Provide concrete examples and models when introducing a new concept. This provides cognitive support. Give worked out example, use ‘thinking out loud’, provide explicit demonstrations, explanations and instructions.  

Guide pupil practice in "conference time".  

Pupils need additional time to rephrase, elaborate and summarise new material to store it in their long-term memory. Spend "Conference time" building pupils’ confidence check for errors or misconceptions and teach them how to edit & "Up Level".

Check pupils’ understanding. Checking pupil’s understanding at each point helps pupils learn material with fewer errors 

Constant checking of pupils’ understanding means the teacher knows that pupils are ready to move on to the next step and prevents pupils from making errors, misunderstanding or carrying misconceptions into their future learning.

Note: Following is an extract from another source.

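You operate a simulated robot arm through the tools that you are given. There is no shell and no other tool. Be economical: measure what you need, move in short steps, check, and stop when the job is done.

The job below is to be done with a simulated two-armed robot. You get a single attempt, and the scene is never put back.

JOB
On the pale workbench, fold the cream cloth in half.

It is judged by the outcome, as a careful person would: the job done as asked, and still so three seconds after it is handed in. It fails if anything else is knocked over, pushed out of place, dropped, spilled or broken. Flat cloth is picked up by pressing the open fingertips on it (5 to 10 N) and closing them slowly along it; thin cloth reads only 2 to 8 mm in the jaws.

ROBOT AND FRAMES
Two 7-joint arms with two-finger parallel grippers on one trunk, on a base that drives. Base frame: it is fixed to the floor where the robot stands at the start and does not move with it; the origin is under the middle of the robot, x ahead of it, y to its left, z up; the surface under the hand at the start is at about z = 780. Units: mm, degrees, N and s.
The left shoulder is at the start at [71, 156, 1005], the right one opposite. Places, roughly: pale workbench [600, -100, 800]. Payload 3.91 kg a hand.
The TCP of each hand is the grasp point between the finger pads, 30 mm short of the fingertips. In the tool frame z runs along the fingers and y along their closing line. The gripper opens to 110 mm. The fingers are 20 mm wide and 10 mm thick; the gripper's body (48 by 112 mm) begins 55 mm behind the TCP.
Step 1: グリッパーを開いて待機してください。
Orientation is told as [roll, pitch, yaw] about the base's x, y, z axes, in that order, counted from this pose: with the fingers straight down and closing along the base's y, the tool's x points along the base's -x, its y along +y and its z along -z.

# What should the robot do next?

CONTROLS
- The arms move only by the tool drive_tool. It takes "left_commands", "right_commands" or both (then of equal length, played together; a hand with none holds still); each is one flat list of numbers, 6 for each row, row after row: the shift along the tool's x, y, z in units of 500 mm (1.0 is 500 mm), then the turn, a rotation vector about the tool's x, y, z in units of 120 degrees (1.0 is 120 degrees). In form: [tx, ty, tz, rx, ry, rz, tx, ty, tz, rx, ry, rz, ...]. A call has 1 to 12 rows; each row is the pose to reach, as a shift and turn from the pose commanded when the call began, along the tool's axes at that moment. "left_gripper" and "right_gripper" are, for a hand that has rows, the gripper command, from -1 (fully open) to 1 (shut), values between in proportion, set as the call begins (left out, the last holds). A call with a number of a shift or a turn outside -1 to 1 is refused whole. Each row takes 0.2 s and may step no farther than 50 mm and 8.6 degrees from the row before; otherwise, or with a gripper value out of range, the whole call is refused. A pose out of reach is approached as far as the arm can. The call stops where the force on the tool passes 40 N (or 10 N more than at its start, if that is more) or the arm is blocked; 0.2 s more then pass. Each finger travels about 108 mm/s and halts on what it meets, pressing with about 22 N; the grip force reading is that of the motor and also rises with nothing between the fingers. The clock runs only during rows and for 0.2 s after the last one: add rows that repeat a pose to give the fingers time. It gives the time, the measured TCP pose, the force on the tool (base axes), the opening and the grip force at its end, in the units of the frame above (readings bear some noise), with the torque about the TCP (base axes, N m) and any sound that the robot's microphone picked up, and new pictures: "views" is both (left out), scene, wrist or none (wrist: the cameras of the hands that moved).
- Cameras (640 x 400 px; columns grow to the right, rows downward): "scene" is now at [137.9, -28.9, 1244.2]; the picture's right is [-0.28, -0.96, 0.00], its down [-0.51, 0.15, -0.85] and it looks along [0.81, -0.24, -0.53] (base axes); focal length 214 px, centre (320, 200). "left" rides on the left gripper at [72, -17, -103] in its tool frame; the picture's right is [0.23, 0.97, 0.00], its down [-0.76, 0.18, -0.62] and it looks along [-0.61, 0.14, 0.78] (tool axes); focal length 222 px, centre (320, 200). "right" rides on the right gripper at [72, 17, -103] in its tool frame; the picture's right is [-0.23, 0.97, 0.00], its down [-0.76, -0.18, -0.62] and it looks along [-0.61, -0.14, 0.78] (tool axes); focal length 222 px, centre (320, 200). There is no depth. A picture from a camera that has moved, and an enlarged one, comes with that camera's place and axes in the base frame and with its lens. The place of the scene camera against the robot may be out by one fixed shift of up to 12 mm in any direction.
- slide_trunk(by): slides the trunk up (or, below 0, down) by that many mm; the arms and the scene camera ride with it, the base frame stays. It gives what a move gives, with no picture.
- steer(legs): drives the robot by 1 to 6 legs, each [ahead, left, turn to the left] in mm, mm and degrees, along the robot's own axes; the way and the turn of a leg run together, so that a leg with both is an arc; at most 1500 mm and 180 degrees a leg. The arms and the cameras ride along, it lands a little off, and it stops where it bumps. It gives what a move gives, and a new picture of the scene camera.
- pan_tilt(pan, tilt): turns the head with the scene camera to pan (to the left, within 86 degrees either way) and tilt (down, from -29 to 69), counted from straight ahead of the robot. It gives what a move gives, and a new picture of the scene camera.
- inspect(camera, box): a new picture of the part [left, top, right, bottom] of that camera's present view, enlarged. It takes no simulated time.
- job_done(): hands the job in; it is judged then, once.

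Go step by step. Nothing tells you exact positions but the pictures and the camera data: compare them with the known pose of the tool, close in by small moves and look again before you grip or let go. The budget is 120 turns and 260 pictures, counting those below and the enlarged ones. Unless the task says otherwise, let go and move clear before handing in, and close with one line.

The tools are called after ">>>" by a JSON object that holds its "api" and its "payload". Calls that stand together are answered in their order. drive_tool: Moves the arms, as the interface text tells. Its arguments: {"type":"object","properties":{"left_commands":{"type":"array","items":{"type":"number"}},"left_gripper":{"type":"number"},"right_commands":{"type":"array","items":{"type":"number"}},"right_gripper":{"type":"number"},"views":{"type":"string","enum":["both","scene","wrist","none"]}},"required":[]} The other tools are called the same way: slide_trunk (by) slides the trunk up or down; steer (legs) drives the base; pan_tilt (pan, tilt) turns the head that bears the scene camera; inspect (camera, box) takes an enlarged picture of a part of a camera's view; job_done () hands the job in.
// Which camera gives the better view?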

It helps teachers know if key knowledge needs reteaching. 

Provide scaffolds for difficult tasks. Provide pupils with temporary supports and scaffolds to help them when they learn difficult tasks. 

Provide pupils with a framework to support their understanding. Sequencing is key. Scaffolds can then be gradually removed as pupils’ understanding and fluency grows. We use modelling, teachers thinking aloud, using e.g. cue cards, checklists, worked examples and models.  We also anticipate commonly made errors or misconceptions in the scaffold tasks and reduce the chances of pupils making the same mistakes. 

Require and check pupils’ independent practice. Pupils need extensive, successful independent practice for knowledge and skills to become automatic.  "Over Learning"

Independent practice means there are opportunities for pupils to work with little or no assistance. Independent practice should be used after scaffolded, guided practice. That is, when pupils are already competent in a task, they should be expected to practise the task independently to become fluent and retrieve knowledge automatically. Independent practice should cover the same topic covered in guided practice as pupils need to be fully prepared for it.